16. We therefore allowed the appeal in respect of the penalties for the months of April 2012, January 2013 and February 2013 but affirmed the rest of the penalties charged. We said that this would reduce the liability for penalties from £8,500 to £5,700.
17. However, in the course of writing up this Decision Notice, it appears to us that the strict technical position is that the penalties ought to be recalculated on the basis that the reasonable excuse ceased to exist on 3 March 2013. This may give a different liability, but the Tribunal hopes that it will not exceed £5,700.
18. After we had announced our decision, Mr McMahon made a new point, that he thought the penalties, even in the reduced amount of £5,700, were disproportionate in amount.
19. Although this point was not taken into account by us in reaching our decision we have considered it in the course of writing up this Decision Notice. It seems to us clear that it has been established by authority binding on us – the decision of the Upper Tribunal in Commissioners of Revenue and Customs v Hok Limited [2012] UKUT 363 (TCC) – that this Tribunal has no jurisdiction to reduce or discharge a statutory penalty imposed pursuant to statute, in particular where, as here, no relevant element of EU law applies. Accordingly, even if we had considered the proportionality point before we made our decision, it would have made no difference, because we would have rejected it.

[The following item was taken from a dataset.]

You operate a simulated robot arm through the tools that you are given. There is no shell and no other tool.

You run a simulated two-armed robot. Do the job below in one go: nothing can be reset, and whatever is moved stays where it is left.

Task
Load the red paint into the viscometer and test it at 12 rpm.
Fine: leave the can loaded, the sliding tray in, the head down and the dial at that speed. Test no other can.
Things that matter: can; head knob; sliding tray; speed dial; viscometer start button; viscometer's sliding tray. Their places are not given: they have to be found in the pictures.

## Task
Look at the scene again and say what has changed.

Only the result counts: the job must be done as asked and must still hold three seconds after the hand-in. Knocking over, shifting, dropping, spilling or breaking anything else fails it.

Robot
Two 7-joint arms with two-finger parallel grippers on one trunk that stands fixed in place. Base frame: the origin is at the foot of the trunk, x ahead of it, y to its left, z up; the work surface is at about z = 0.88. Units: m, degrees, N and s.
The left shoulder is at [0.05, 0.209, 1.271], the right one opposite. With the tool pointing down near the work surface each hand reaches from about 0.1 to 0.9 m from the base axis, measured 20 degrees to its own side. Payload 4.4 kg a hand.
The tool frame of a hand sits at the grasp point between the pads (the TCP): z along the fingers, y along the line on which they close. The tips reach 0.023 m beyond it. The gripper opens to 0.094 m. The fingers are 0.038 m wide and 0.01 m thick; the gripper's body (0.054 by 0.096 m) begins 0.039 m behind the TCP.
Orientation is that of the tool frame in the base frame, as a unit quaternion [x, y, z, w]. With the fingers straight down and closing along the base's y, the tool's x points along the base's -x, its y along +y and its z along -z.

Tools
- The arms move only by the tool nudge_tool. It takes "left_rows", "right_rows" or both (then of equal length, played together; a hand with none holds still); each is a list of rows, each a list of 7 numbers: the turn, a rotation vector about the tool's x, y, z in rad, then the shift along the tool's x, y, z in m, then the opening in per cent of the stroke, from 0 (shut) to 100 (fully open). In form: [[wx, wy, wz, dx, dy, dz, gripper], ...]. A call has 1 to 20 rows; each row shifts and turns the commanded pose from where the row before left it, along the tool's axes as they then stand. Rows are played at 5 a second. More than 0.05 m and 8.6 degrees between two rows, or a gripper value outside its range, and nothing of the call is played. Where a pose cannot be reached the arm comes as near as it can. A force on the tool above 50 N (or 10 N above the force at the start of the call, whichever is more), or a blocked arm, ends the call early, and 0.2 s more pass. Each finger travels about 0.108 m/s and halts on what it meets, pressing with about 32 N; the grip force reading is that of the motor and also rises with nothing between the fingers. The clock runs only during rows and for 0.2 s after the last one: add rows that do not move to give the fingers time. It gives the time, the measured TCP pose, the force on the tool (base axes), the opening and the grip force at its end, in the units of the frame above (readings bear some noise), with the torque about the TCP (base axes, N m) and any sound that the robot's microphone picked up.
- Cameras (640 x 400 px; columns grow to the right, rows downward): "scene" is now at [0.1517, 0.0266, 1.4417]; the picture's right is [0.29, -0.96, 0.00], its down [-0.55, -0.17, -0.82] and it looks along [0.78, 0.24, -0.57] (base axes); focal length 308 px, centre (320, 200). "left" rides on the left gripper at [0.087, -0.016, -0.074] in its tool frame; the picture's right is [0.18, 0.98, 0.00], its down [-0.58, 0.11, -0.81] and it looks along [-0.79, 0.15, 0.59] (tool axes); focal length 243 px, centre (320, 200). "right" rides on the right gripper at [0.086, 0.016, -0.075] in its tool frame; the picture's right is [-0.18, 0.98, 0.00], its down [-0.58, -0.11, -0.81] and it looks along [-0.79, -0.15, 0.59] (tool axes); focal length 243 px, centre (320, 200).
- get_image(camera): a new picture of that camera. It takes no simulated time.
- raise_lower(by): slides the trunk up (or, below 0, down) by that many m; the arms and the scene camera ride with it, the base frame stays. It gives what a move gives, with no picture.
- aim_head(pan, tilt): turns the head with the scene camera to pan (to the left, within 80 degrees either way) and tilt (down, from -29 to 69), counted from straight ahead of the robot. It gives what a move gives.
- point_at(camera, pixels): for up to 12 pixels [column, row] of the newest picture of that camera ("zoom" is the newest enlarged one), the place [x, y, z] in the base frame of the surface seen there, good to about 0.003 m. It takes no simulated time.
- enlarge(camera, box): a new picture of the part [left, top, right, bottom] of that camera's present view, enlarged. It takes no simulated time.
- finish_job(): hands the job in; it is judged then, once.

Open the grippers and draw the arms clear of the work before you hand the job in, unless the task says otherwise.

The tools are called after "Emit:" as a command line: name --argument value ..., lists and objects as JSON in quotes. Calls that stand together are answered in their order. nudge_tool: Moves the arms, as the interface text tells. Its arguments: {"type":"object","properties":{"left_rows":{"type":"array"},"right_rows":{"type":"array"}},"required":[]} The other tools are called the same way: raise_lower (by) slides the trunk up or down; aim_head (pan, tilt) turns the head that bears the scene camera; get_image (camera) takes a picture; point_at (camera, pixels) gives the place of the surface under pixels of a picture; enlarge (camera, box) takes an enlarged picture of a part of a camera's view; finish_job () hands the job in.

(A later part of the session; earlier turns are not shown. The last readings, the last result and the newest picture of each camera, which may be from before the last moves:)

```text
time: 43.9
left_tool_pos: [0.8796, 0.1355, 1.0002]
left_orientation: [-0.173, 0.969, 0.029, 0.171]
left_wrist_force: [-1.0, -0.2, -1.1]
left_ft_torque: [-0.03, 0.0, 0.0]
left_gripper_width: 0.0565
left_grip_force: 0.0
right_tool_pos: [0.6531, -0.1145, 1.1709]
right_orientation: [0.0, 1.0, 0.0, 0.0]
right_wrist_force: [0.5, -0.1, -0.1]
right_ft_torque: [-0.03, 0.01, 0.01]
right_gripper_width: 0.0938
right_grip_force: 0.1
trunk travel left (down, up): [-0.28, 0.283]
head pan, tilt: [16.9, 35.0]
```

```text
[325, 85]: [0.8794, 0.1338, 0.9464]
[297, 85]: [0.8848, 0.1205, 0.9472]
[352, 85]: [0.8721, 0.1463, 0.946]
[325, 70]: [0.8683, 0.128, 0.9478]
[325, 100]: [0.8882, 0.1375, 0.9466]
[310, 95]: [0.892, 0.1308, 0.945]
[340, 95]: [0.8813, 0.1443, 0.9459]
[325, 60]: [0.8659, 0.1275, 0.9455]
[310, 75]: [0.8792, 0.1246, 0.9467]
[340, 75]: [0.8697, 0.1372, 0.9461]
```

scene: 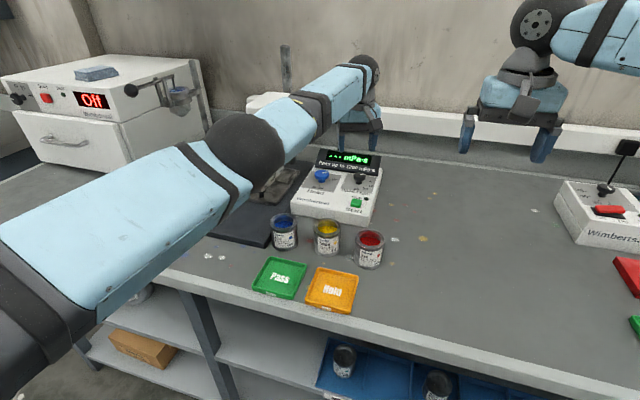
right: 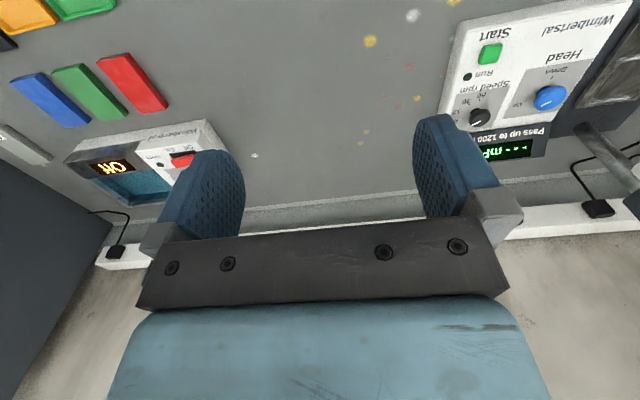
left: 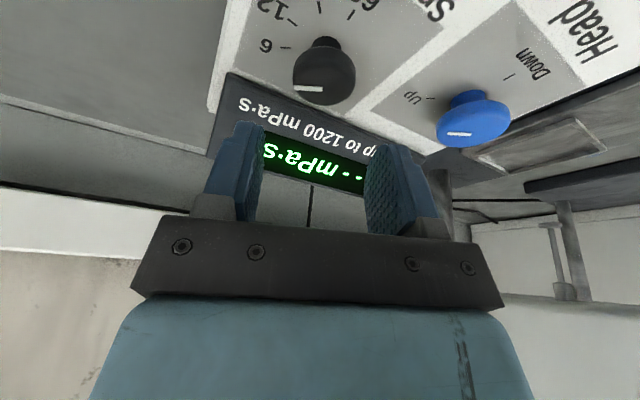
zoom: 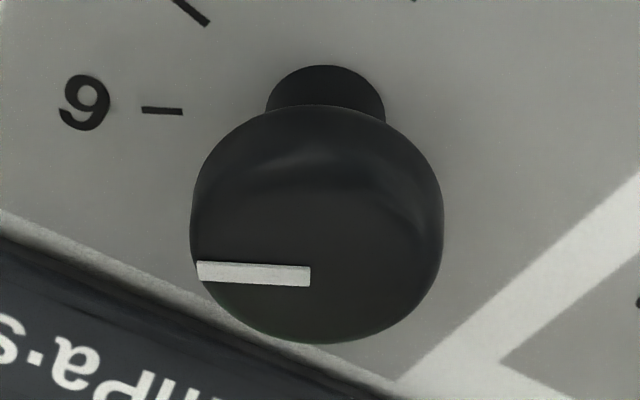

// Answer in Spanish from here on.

20. The appeal is therefore allowed in part, to the extent that we have indicated.
21. This document contains full findings of fact and reasons for the decision. Any party dissatisfied with this decision has a right to apply for permission to appeal against it pursuant to Rule 39 of the Tribunal Procedure (First-tier Tribunal) (Tax Chamber) Rules 2009. The application must be received by this Tribunal not later than 56 days after this decision is sent to that party. The parties are referred to “Guidance to accompany a Decision from the First-tier Tribunal (Tax Chamber)” which accompanies and forms part of this decision notice.